### [Exercise]
Examine the entries below, count the lines holding the string "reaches", and respond with the number only.

### [Entries provided]
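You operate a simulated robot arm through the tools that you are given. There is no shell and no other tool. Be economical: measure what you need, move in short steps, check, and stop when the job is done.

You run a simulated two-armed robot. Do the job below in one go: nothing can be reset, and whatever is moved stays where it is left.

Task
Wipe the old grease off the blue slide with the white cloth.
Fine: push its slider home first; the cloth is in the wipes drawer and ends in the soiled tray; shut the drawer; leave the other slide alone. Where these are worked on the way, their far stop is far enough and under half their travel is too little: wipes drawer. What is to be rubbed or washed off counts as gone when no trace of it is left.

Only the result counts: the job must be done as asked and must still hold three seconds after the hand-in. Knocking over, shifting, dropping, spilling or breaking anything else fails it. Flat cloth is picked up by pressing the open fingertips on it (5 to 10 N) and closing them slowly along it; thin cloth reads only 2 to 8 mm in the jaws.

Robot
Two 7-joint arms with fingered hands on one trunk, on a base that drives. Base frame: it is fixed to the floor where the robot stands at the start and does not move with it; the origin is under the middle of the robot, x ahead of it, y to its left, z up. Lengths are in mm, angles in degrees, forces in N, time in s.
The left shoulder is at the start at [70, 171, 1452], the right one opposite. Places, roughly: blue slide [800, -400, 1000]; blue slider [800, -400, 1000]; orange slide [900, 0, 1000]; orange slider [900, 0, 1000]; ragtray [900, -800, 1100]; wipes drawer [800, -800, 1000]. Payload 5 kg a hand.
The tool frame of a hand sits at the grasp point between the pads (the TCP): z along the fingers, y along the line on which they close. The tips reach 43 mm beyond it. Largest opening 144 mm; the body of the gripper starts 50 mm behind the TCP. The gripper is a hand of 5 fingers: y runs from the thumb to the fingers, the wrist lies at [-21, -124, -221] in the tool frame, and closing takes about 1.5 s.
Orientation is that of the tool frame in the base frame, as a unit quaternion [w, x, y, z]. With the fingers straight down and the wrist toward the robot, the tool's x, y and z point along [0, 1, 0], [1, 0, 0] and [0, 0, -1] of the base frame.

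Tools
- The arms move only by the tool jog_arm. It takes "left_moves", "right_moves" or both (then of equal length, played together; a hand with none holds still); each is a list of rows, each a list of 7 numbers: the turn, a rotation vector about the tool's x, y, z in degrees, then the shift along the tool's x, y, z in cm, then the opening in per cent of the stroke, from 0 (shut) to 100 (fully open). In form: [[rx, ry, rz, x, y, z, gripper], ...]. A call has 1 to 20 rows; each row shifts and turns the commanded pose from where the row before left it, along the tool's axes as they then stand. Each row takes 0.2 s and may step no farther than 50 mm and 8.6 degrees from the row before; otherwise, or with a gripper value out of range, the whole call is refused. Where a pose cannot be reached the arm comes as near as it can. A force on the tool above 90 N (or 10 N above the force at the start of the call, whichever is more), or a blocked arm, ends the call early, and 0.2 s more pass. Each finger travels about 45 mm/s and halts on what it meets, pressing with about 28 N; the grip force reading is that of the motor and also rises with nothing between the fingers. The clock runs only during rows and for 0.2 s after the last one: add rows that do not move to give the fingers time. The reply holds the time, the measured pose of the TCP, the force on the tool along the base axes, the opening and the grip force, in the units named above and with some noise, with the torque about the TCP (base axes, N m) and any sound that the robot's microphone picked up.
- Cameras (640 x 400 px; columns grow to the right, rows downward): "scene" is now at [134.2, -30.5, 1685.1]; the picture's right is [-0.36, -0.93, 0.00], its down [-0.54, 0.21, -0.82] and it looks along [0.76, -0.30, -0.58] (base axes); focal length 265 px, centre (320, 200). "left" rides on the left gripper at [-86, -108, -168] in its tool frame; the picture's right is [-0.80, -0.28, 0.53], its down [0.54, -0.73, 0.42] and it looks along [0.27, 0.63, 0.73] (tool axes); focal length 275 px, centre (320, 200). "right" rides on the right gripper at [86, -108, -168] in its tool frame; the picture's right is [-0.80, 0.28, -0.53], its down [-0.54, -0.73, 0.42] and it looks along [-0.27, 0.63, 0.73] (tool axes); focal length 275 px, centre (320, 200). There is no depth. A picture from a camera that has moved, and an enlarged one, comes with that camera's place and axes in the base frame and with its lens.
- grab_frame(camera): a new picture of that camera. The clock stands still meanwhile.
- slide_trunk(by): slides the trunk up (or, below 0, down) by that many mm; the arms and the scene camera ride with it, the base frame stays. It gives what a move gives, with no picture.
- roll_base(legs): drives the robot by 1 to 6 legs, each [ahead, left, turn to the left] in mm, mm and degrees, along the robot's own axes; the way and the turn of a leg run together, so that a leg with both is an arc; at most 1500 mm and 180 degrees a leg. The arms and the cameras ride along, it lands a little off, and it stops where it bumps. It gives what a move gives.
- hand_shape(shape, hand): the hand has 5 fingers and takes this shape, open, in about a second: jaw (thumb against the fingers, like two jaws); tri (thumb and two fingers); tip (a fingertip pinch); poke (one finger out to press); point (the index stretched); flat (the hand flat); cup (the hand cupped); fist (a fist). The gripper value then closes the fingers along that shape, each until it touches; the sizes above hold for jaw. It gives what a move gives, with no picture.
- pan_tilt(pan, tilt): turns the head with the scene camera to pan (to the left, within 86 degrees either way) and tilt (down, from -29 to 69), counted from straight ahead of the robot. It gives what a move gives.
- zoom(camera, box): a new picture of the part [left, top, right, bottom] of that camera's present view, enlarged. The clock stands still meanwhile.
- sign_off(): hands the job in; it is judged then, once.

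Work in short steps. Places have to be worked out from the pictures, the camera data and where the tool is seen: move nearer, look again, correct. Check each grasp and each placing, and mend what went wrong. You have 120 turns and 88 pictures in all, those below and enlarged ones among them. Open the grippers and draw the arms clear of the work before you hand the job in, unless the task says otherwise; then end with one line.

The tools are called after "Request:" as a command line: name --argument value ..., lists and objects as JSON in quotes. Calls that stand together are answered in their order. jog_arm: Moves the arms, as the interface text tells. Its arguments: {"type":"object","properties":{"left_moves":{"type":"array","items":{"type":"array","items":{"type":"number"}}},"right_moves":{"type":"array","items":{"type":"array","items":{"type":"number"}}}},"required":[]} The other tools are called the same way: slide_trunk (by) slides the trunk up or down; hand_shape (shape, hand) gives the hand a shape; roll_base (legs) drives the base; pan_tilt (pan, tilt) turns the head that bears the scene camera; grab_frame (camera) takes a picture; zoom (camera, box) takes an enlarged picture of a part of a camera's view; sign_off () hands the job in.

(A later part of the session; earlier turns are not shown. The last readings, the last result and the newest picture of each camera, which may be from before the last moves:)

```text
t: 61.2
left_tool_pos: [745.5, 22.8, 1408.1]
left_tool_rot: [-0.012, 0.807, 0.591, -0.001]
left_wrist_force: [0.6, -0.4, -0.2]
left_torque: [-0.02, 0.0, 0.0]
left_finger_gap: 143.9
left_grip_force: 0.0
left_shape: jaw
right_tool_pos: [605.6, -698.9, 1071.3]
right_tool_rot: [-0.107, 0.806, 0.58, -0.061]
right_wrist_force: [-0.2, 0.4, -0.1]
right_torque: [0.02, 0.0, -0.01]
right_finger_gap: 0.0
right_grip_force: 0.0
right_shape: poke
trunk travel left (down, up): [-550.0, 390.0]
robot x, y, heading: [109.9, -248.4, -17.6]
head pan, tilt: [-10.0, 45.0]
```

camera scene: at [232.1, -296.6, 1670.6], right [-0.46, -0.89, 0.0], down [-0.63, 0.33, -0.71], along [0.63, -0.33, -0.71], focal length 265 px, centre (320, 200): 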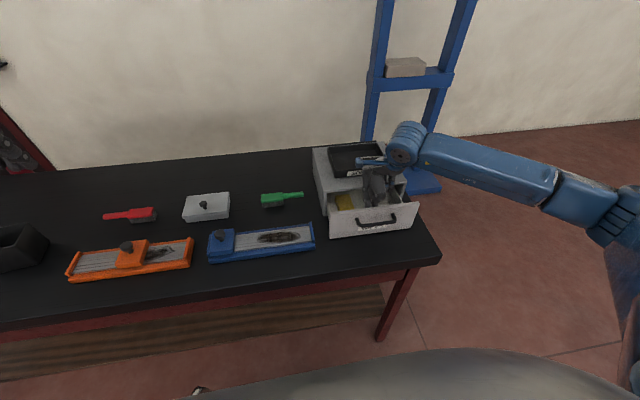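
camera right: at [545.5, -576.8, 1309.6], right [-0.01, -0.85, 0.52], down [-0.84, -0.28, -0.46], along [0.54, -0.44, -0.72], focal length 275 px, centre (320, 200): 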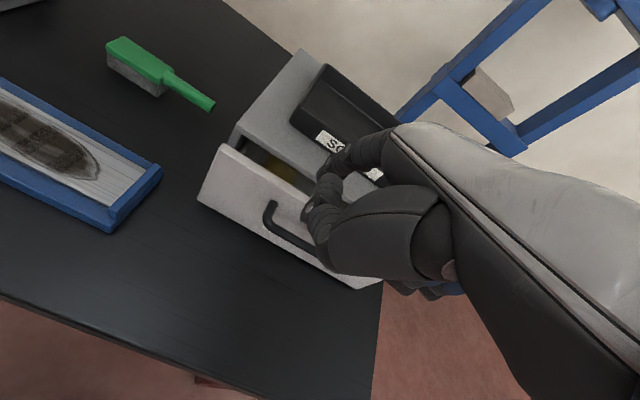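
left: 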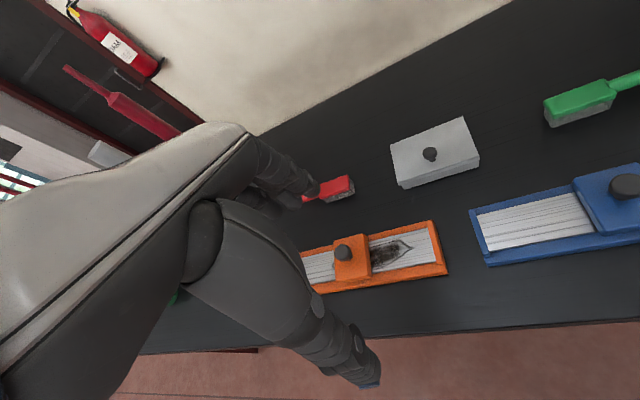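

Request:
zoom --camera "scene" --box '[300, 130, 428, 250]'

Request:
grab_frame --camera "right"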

...

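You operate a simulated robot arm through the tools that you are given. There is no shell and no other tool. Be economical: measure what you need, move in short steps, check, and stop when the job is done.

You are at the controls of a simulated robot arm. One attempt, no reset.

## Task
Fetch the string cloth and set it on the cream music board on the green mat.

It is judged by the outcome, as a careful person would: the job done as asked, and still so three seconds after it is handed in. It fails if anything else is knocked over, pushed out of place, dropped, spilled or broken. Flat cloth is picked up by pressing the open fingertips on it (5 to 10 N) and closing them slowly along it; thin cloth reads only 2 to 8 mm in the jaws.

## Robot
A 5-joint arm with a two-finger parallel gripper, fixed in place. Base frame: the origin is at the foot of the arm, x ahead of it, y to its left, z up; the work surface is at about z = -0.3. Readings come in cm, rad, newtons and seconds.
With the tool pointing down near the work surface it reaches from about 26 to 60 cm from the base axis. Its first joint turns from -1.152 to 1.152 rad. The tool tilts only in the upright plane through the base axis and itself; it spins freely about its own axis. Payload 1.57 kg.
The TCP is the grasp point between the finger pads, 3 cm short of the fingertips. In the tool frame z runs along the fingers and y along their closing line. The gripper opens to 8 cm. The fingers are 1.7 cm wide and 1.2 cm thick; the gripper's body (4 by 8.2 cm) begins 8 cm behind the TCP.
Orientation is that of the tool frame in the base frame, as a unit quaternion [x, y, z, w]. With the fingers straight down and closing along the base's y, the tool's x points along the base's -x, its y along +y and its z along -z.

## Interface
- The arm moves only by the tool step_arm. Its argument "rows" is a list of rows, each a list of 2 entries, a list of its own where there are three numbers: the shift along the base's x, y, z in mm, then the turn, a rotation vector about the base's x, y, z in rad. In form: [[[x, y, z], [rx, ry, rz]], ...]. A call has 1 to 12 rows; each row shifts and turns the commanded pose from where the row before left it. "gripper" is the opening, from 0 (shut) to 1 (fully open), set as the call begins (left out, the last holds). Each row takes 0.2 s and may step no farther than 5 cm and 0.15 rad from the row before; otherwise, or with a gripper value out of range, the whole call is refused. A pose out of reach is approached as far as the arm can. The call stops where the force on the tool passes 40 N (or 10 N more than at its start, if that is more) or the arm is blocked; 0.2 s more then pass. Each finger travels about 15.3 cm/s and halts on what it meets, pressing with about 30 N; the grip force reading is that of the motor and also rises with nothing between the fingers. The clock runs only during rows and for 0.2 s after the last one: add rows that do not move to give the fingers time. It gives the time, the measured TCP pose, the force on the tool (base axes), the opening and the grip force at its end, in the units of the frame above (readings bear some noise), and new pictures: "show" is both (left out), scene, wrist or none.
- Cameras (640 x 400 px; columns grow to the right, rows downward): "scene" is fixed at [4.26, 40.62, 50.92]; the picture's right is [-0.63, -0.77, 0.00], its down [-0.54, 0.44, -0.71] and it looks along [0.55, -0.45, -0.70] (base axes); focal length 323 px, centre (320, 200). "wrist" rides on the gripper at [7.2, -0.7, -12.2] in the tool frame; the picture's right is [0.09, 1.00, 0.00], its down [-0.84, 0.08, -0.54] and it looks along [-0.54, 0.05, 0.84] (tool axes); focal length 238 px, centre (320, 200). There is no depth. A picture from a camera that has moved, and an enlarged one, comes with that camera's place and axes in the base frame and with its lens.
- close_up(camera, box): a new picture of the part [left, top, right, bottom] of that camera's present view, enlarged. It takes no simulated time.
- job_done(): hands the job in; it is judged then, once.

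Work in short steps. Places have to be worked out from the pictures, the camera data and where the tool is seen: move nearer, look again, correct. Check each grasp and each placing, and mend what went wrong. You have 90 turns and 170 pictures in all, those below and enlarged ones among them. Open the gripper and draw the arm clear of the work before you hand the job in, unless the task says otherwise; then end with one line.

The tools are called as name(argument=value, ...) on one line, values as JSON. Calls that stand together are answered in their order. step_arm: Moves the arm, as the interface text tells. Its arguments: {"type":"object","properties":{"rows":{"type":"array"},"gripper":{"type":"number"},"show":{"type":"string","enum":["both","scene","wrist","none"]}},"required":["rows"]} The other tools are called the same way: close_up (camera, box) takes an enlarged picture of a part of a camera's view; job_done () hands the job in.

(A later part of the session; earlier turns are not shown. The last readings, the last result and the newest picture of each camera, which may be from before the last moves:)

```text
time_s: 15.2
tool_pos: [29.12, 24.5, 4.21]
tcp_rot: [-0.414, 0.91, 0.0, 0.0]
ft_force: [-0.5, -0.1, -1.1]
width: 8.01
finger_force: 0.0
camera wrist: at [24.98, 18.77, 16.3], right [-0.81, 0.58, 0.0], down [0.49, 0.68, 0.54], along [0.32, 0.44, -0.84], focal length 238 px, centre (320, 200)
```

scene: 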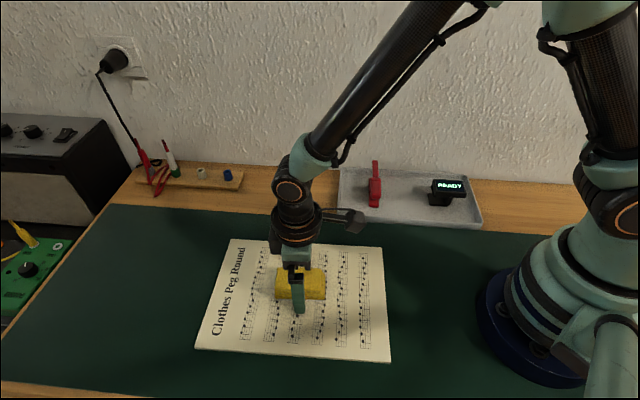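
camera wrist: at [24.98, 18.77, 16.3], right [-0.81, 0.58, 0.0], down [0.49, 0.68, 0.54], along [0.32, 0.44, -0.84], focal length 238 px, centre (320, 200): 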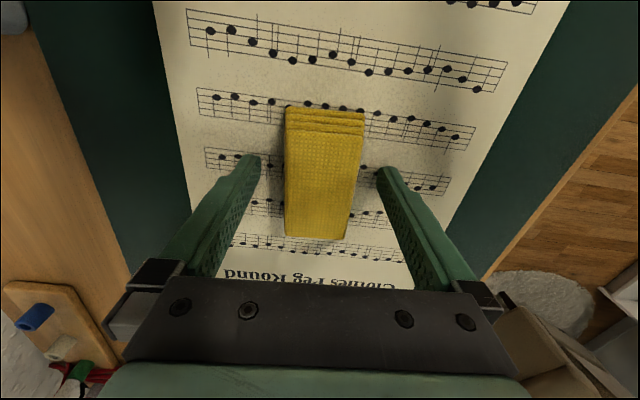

---

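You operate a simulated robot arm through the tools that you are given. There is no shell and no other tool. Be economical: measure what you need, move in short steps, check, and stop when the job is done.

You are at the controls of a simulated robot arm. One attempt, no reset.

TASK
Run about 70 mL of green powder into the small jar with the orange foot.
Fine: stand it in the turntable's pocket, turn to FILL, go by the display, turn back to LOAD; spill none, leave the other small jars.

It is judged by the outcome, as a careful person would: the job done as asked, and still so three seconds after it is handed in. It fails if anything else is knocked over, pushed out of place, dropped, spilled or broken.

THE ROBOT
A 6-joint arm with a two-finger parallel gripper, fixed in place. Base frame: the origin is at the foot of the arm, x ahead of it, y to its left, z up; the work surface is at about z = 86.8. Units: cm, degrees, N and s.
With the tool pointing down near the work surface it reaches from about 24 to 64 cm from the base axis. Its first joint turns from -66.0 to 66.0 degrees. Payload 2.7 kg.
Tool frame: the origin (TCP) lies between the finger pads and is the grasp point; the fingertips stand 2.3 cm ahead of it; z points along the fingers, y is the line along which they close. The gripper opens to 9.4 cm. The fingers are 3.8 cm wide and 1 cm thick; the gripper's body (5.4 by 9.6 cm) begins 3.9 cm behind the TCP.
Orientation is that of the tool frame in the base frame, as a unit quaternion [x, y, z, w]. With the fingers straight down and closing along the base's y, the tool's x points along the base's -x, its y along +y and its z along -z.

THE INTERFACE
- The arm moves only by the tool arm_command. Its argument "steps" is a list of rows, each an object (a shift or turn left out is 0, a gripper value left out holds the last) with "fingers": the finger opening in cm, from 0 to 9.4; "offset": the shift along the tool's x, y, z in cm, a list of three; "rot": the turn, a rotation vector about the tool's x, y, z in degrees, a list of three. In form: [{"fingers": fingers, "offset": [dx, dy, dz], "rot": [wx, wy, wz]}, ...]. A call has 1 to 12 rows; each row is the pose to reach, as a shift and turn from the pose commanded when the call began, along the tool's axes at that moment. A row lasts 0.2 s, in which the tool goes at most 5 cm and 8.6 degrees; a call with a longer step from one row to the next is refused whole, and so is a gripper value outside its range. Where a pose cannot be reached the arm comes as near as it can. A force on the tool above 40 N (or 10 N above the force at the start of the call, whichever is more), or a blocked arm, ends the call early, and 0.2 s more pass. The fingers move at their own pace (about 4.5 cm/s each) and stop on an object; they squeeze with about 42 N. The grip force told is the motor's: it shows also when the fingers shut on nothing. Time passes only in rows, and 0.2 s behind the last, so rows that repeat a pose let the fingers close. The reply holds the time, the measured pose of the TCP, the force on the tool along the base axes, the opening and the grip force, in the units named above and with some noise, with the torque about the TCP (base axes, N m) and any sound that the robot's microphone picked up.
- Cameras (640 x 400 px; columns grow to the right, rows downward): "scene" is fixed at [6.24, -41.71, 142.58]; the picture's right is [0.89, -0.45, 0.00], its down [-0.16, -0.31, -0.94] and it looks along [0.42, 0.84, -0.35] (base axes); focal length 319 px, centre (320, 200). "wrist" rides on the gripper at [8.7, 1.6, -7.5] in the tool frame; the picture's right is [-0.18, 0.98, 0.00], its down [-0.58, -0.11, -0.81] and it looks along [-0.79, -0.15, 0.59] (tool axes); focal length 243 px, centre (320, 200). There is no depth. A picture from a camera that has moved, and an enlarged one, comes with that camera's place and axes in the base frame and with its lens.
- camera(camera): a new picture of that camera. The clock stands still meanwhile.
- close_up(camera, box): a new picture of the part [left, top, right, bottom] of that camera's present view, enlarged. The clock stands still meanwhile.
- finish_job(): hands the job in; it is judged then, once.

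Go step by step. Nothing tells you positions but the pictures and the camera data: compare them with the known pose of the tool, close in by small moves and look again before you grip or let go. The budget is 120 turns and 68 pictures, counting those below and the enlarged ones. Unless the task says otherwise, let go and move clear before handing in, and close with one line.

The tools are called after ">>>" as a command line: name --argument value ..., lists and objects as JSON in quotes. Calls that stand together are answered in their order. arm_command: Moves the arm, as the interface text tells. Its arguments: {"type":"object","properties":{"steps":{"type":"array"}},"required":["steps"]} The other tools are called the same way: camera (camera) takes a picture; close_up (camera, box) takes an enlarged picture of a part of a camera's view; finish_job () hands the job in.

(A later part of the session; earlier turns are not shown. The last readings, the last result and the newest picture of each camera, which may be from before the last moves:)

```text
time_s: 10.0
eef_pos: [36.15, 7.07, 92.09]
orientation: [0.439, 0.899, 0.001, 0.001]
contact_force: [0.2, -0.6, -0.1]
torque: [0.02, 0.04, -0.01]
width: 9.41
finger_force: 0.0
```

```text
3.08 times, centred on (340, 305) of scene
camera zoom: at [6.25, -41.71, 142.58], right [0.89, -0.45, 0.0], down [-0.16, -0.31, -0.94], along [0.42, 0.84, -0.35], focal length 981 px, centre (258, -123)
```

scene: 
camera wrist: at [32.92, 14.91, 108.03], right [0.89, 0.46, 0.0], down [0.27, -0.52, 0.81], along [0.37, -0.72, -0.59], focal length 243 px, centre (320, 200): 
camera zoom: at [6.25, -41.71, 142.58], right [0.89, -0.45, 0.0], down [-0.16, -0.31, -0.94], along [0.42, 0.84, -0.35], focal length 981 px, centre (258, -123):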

### [Reply]
2